We started with lunch of traditional Osaka style pressed sushi at a 200-year old restaurant, which is currently situated in the middle of a noisy, colorful shopping street. (Website of Fukusushi restaurant is only in Japanese.)
As we enjoyed our lunch of Osaka style hakozushi, which is formed by pressing rice and prepared fish in a wooden box, Koichi explained a little about the history of sushi, which spans hundreds of years in Southeast Asia and Japan, and was originally a technique of preserving rice and fish by fermentation.
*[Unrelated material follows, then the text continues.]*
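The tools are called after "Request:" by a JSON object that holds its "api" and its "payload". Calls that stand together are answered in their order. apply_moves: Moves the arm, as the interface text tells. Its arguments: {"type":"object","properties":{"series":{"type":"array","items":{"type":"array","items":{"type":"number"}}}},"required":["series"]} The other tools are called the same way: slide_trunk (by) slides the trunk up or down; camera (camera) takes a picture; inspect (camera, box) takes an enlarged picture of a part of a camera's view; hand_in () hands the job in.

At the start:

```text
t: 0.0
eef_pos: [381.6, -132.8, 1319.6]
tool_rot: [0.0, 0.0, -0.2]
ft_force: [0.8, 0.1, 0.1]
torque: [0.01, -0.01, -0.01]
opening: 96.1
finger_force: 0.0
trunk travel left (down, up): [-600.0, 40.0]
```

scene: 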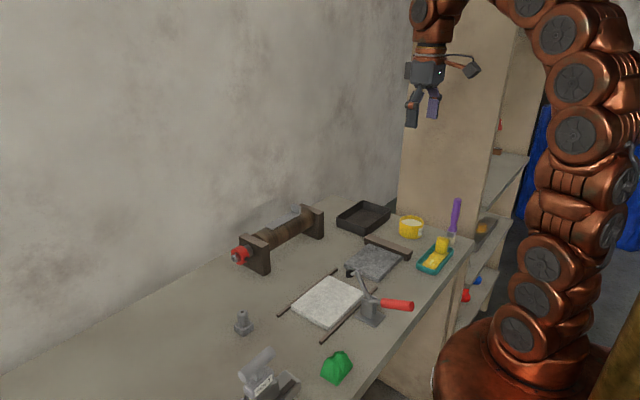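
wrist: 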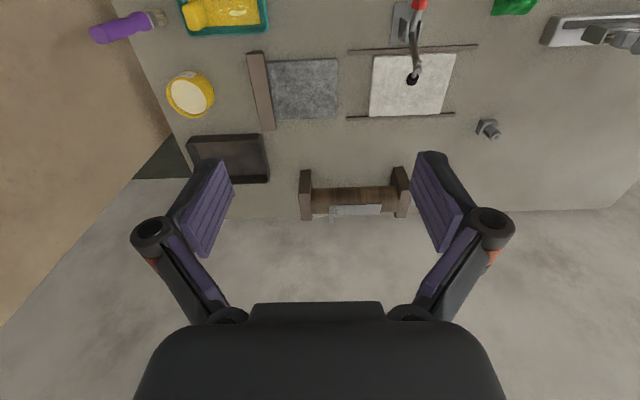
The nigiri sushi using raw fish that we are most familiar with (known as Edo or Tokyo style) is a relative newcomer, only about 150 years old.
Without refrigeration, raw fish could not be eaten, unless it was dockside. So all the fish featured in our Osaka style lunch was cooked or cured in vinegar. After pressing in the wooden box, the resulting large block of sushi is cut into bite-sized pieces, each with two or more varieties such as shrimp, tamago, hirame and eel. Another Osaka specialty we sampled: large rectangles of pressed and sliced mackerel wearing a delicate kombu veil.
No wasabi was in sight and Koichi said our sushi didn’t really need soy sauce. He disapproved of the thick sludge of wasabi and soy sauce I told him most Americans stir up to slather their sushi.
After a detour through a “chefs’ street,” perusing shops selling every incarnation of plastic display food and ogling gleaming professional knives costing several thousand dollars, we ended up shopping for the freshest fish at — of all places — Takashimaya department store basement. Actually Japanese department store food basements are a wonderland of every possible delicacy, attractively displayed – often with sample tastes – easy dining for non-Japanese speakers – all you have to do is point.
Koichi was thrilled to find some beautiful sanma (pacific saury), a harbinger of autumn. He could tell it was very fresh from its gleaming silvery blue skin, transparent eye, and moist tail. He put a pair in his basket along with, anago (sea eel), tai (sea bream), tuna, aji (horse mackerel) and several other ingredients.
At his condo, I met Koichi’s wife and baby daughter and Koichi demonstrated the many rituals of the sushi preparation while I watched attentively from a ringside seat. Throughout his measuring, mixing, boiling, steaming and slicing, Koichi thoughtfully shared his recipes and provided me with a steady stream of tastes.
First challenge: tamago, the egg omelet. This seemingly simple inclusion in many set sushi menus back home is actually extremely difficult to make. As he poured, folded and refolded the mixture of egg, mirin, sugar and soy sauce in a series of moves in a special pan, Koichi confessed that his success rate is only about 50%. Today was a lucky day and he nailed it.
Then the eel had to be boiled, the tai skin seared, and the sanma gutted and deboned and the other fish thinly sliced. Koichi offered me a knife but I’m a little squeamish with blood and guts and, considering he works as a neurosurgeon, I figured that sharp metal objects would be better off in his seasoned hands.
I asked Koichi why he didn’t buy already prepared sushi, since Takashimaya had plenty of tempting platters. “Sushi is my hobby, “ he replied. “It’s exciting, with many small details. It’s simple, but difficult and easy to fail.”
After the buttery tuna, he served me a new taste: scallion sprouts, a delightful, palate cleanser.
As we enjoyed our dinner, I mentioned that my favorite sushi is mirugai (giant clam). Koichi was impressed (and I was glad to be familiar with more than just California rolls). As we said our goodbyes, Koichi presented me with a book on sushi in both Japanese and English for a “fellow sushi maniac.” I can’t imagine a more thoughtful gift to end a day that was totemo oishii (totally delicious).
This is an amazing story! And to think that he was a total stranger. I love how people connect through food.
Thanks, Dianne. I agree: food is the best cultural ambassador and engaging with people over a shared dish can provide more insight than any guidebook. I’m also lucky that my friend Tomoko helped me interview two food artisans: a soba master and a yuba maker. Her interpreting allowed me to witness their passionate commitment to their crafts.